- This is attributed to the drop in rising price pressures which have weighed on client demand, weaker cash flow and the upcoming elections.
- The US dollar strengthened further during the period under review, exchanging for 117.50
Kenya's private sector performance fell further into negative territory in June, as output and new orders declined amid rising price pressures.
The headline Purchasing Managers’ Index (PMI) dropped to the lowest level last witnessed in April 2021, hitting 46.8 points compared to 48.2 reported in May.
Readings above 50.0 signal an improvement in business on the previous month, while readings below 50.0 show a drop. The headline PMI posted below the 50.0 neutral mark for the third successive month.
Input costs increased at a severe rate, driven by higher fuel prices, supply shortages and a strengthening US dollar, leading to a record leap in firms' selling prices.
For instance, crude palm oil prices have been on an upward trend; almost doubling from $1,400 (Sh163,800) per tonne in January to $2,100 ($245,700) last month.
Prices of the main raw material in the manufacture of cooking oil averaged $700 (Sh81,200) per tonne pre-covid.
Global fuel prices have also been on an upward trend, with the landed cost of imported Super petrol increasing by 5.96 per cent from $826.77 (Sh96,897.44) per cubic meter in May to $876.05 (Sh102,673.06) in the last reading.
This saw retail fuel prices rise by at least Sh9 per litre in the country hit a high of Sh159.

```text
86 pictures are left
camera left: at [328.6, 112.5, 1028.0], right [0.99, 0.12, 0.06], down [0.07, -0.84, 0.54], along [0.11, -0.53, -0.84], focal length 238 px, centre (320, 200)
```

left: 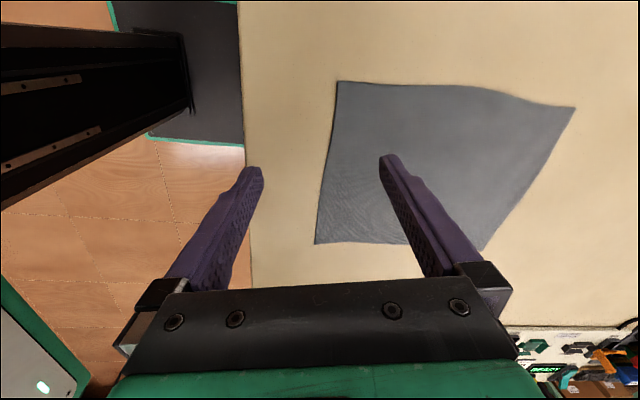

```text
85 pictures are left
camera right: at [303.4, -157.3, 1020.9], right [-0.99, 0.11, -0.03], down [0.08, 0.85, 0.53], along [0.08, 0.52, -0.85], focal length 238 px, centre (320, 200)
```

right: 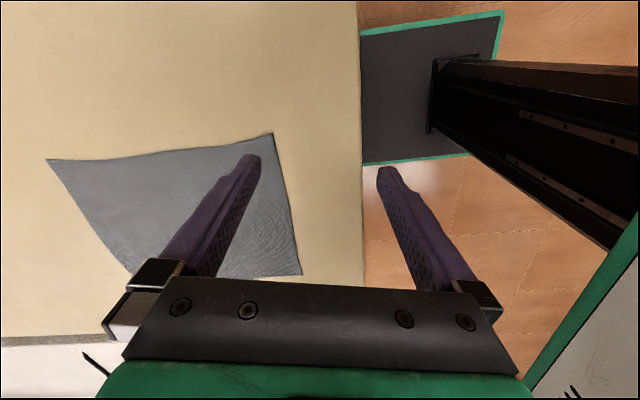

In the international market, the price of clinker used in cement making has shot up from $60 (Sh7,000) to $79 (Sh9,240)per tonne. The prices of limestone, slag, fly ash and gypsum have increased by $12 (Sh1,400).
The US dollar strengthened further during the period under review, exchanging for 117.50 units compared to 117 units in May.
According to the Central Bank of Kenya, the local currency has shed almost four per cent in value against the greenback in the past year, pushing up the import bill.
Manufacturers are concerned about the US dollar shortage in the market forcing them to buy a single unit at a high of Sh120.
CBK however insists that it floats more than enough dollars in the market every month, accusing importers of creating artificial shortages through multiple requests.
The downturn was led by further contractions in both output and new orders at the end of the second quarter. In both cases, rates of decrease quickened from May.
Firms attributed the drop to rising price pressures which have weighed on client demand, weaker cash flow and the upcoming elections.
Kuria Kamau, fixed income and currency strategist at Stanbic said the lower domestic demand along with the increase in input prices, lower cash flows and the upcoming elections forced firms to scale back on output sharply.
''While the increase in input prices slowed for the second consecutive month, it remains at near-record rates with firms pointing to higher fuel prices and supply shortages as the main drivers of the high inflation,'' Kamau said.
Even so, while the 12-month outlook by firms remains at near historical lows, it improved to a three-month high with firms optimistic that new outlets, increased advertising and new products would lead to a recovery in output.
The downturn in sales was largely concentrated in the manufacturing, construction and wholesale and retail sectors in June.
By contrast, service firms posted a marginal rise in new business.
A lack of availability of other inputs, a stronger US dollar, higher taxation and increased wages also weighed on business costs, which rose at one of the fastest rates in the series' history.
Kenyan firms widely passed higher costs on to their customers in order to protect profit margins, pushing up output charges which rose at a survey-record pace in June.
The latest data from the Kenya National Bureau of Statistics (KNBS) shows the country's cost of living went above the government's set ceiling of 7.5 per cent in June to hit 7.9 per cent, up from 7.1 per cent in May.
Weaker client orders led to a further slight reduction in purchasing activity in June, although inventories continued to rise due to stockpiling efforts.
At the same time, staffing capacity was down fractionally, leading to a slight increase in backlogs of work.